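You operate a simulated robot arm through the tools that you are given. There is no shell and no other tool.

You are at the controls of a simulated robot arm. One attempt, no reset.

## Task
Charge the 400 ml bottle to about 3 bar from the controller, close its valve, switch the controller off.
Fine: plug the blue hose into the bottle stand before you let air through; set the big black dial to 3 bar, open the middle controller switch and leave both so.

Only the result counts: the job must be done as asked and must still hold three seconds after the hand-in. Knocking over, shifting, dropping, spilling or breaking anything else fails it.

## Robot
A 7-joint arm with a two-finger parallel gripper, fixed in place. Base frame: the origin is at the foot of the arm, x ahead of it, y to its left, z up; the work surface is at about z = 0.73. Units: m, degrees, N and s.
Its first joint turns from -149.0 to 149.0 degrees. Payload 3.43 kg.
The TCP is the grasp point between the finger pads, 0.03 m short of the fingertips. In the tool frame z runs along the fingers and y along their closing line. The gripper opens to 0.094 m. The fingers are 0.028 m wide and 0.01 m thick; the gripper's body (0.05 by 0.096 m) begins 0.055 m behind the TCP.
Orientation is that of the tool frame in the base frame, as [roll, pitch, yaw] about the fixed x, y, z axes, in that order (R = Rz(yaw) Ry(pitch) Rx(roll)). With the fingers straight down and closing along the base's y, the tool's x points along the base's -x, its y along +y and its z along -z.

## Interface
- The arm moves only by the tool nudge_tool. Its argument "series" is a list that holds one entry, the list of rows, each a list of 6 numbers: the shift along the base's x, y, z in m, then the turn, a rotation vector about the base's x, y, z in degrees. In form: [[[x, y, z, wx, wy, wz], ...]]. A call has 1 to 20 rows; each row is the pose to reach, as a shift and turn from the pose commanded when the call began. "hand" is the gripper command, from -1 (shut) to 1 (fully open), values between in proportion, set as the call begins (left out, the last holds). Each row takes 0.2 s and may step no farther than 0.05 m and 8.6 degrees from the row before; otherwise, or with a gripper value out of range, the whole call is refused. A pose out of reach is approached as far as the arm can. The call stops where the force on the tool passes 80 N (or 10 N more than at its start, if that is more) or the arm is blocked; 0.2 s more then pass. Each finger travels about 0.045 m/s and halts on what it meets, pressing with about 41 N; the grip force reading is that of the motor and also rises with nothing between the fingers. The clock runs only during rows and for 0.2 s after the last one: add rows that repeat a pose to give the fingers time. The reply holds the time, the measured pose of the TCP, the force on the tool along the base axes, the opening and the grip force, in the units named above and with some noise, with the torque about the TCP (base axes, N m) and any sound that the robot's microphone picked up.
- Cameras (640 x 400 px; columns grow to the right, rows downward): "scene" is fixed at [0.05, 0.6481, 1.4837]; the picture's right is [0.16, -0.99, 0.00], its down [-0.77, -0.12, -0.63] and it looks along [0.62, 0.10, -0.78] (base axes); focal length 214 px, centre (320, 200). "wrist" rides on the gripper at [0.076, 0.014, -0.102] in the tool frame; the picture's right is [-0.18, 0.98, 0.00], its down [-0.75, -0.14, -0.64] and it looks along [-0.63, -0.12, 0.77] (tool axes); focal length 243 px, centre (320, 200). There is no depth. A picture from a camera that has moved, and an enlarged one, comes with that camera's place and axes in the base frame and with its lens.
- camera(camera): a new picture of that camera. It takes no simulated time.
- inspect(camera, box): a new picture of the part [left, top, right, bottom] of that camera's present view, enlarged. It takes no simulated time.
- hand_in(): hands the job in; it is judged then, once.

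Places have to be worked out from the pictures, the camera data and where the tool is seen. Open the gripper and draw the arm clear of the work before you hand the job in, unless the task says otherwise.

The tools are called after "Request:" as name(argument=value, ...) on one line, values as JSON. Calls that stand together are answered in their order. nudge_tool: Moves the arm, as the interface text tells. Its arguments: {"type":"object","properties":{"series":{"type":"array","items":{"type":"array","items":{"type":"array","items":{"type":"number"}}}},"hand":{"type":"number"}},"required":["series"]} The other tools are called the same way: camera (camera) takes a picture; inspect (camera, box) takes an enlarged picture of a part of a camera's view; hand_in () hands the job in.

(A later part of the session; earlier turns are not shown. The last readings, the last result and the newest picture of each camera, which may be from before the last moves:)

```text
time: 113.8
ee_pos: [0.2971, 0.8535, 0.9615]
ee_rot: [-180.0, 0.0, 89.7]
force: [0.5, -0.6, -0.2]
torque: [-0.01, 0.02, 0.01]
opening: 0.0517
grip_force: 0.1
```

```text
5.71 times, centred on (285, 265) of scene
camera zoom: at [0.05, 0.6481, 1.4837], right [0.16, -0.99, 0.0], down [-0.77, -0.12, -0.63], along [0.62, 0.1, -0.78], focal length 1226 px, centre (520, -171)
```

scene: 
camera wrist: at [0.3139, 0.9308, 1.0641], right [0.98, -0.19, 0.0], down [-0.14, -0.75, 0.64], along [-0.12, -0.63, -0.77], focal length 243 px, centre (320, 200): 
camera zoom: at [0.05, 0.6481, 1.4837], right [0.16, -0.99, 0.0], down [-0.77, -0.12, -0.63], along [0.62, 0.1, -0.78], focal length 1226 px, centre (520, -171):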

= = = =

Stated goal:
Each line of the data that includes the word "through" counts once; report the total and nothing more.

Complete output:
2